Both the line containing "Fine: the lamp" and the line containing "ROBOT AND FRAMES" are to be reproduced exactly, along with every line between them, and nothing more. Give them as a Markdown table with the columns Position and Text: a running number and the line, blank lines left out.

--- Material supplied ---

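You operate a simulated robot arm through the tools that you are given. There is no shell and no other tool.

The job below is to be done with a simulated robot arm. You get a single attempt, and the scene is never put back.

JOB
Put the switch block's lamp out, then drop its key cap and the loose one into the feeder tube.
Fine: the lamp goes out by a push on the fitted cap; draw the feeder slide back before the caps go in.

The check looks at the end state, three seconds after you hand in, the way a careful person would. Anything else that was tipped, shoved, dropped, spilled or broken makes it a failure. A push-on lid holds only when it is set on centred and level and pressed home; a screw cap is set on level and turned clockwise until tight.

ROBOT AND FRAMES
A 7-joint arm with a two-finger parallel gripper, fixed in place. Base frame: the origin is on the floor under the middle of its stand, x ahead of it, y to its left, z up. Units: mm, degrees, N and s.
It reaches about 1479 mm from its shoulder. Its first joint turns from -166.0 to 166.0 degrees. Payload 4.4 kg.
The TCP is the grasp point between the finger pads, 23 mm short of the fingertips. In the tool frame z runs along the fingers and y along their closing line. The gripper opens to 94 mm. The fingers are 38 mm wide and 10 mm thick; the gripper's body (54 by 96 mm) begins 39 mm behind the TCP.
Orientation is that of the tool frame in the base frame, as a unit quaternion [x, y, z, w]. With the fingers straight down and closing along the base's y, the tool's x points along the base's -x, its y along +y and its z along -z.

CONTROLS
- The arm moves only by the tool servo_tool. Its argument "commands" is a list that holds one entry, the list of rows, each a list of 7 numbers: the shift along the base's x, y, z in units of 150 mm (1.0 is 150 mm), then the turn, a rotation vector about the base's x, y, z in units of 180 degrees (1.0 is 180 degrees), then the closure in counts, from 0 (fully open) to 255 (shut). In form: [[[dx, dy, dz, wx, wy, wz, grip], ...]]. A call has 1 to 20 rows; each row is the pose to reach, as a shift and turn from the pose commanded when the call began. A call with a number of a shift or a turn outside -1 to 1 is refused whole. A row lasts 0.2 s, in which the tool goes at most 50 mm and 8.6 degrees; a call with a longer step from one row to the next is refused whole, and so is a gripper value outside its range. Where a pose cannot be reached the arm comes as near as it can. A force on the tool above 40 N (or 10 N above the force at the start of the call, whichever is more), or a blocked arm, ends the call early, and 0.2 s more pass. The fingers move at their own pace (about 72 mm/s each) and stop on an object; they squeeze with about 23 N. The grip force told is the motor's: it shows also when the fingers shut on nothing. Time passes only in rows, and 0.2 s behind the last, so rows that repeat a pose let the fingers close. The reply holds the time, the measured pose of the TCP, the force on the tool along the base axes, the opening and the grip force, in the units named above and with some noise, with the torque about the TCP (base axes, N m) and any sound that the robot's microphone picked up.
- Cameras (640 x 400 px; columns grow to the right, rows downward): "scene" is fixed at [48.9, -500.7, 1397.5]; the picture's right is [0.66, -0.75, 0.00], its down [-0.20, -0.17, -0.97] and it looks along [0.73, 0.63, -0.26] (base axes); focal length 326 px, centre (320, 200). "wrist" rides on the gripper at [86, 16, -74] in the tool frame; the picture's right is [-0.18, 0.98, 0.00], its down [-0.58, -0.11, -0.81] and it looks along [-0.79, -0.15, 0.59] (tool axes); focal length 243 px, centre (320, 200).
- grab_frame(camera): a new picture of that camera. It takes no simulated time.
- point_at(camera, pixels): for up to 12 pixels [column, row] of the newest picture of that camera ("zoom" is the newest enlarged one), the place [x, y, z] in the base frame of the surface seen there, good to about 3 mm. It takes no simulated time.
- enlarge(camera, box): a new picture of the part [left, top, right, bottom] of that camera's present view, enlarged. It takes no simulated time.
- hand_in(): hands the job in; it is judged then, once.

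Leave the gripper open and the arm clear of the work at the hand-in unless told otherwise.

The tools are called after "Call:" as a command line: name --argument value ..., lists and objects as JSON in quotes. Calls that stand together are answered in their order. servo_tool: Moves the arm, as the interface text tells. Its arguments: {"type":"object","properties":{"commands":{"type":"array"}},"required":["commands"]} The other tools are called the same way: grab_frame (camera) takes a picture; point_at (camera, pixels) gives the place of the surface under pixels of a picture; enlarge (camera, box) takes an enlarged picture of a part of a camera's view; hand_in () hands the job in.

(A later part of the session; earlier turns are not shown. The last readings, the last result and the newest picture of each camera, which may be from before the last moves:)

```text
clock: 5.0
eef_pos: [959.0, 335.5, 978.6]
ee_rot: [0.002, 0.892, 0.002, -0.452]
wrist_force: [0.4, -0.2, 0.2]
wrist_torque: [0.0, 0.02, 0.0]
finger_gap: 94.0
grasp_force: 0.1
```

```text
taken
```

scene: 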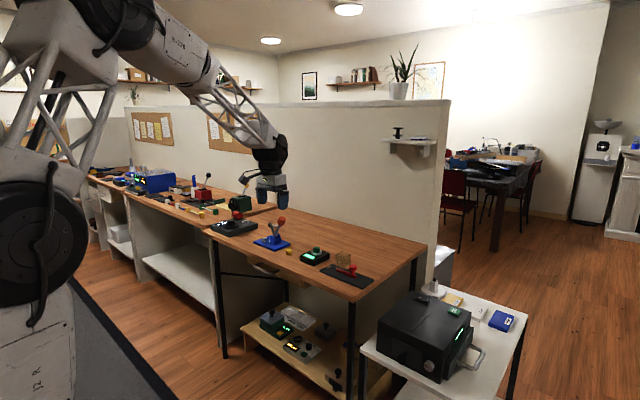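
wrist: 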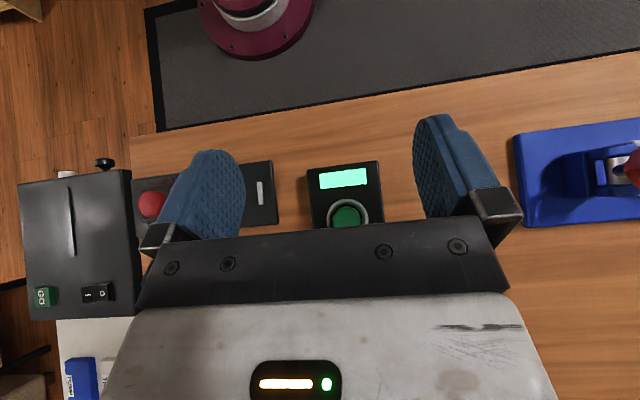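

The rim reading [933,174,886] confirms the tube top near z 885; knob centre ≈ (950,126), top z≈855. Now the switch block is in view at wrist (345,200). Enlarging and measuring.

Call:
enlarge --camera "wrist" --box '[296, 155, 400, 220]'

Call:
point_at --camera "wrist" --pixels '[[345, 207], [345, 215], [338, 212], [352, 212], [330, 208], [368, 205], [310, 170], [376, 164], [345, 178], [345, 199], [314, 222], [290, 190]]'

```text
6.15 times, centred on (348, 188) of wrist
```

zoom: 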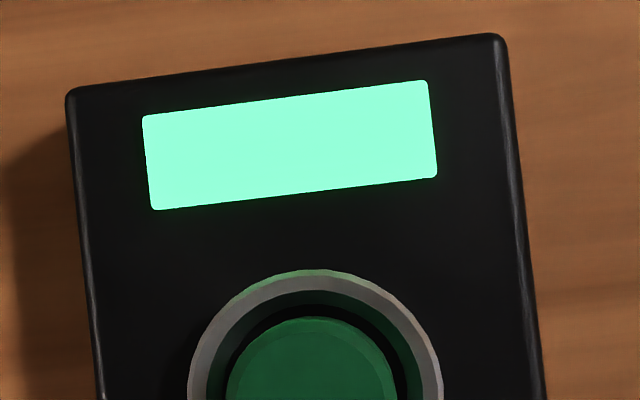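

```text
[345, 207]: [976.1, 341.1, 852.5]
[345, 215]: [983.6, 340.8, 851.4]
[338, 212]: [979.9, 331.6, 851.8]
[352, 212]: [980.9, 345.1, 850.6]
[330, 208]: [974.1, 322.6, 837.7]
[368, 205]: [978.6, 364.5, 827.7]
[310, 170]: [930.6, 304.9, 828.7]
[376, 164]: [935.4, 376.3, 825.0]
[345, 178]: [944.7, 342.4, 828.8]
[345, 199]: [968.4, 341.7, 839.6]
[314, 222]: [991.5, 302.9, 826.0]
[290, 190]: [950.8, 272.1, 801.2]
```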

---
--- Material supplied ---

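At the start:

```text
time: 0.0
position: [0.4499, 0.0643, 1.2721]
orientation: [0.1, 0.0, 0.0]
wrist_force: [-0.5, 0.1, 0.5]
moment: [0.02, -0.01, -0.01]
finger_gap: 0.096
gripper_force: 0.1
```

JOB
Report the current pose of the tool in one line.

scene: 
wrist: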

---

[Solution to this problem]:
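| Position | Text |
|---|---|
| 1 | Fine: the lamp goes out by a push on the fitted cap; draw the feeder slide back before the caps go in. |
| 2 | The check looks at the end state, three seconds after you hand in, the way a careful person would. Anything else that was tipped, shoved, dropped, spilled or broken makes it a failure. A push-on lid holds only when it is set on centred and level and pressed home; a screw cap is set on level and turned clockwise until tight. |
| 3 | ROBOT AND FRAMES |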